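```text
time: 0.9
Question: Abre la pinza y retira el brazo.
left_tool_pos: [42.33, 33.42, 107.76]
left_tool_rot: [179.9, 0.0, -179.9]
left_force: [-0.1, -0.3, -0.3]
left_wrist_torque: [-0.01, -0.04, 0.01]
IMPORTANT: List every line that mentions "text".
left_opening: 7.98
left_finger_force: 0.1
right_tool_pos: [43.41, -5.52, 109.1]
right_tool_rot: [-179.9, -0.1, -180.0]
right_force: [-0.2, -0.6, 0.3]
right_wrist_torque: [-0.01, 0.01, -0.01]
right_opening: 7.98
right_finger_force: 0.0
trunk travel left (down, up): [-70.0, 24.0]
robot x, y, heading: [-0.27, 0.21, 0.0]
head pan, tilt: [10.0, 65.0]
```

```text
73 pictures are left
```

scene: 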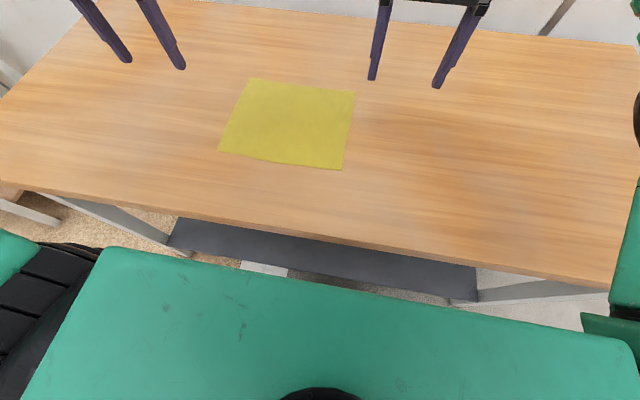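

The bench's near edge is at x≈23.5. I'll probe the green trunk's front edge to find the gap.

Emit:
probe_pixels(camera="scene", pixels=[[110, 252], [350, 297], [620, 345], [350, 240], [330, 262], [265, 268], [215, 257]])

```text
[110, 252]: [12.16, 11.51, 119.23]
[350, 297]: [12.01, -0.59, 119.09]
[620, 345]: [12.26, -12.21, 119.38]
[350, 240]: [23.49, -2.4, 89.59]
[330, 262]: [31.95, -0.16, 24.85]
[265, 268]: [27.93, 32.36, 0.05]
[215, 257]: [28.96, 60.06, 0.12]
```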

## Exercise instructions:
Restate the whole listing above exactly, please, omitting every image.

## Solution:
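```text
time: 0.9
Question: Abre la pinza y retira el brazo.
left_tool_pos: [42.33, 33.42, 107.76]
left_tool_rot: [179.9, 0.0, -179.9]
left_force: [-0.1, -0.3, -0.3]
left_wrist_torque: [-0.01, -0.04, 0.01]
IMPORTANT: List every line that mentions "text".
left_opening: 7.98
left_finger_force: 0.1
right_tool_pos: [43.41, -5.52, 109.1]
right_tool_rot: [-179.9, -0.1, -180.0]
right_force: [-0.2, -0.6, 0.3]
right_wrist_torque: [-0.01, 0.01, -0.01]
right_opening: 7.98
right_finger_force: 0.0
trunk travel left (down, up): [-70.0, 24.0]
robot x, y, heading: [-0.27, 0.21, 0.0]
head pan, tilt: [10.0, 65.0]
```

```text
73 pictures are left
```

scene: 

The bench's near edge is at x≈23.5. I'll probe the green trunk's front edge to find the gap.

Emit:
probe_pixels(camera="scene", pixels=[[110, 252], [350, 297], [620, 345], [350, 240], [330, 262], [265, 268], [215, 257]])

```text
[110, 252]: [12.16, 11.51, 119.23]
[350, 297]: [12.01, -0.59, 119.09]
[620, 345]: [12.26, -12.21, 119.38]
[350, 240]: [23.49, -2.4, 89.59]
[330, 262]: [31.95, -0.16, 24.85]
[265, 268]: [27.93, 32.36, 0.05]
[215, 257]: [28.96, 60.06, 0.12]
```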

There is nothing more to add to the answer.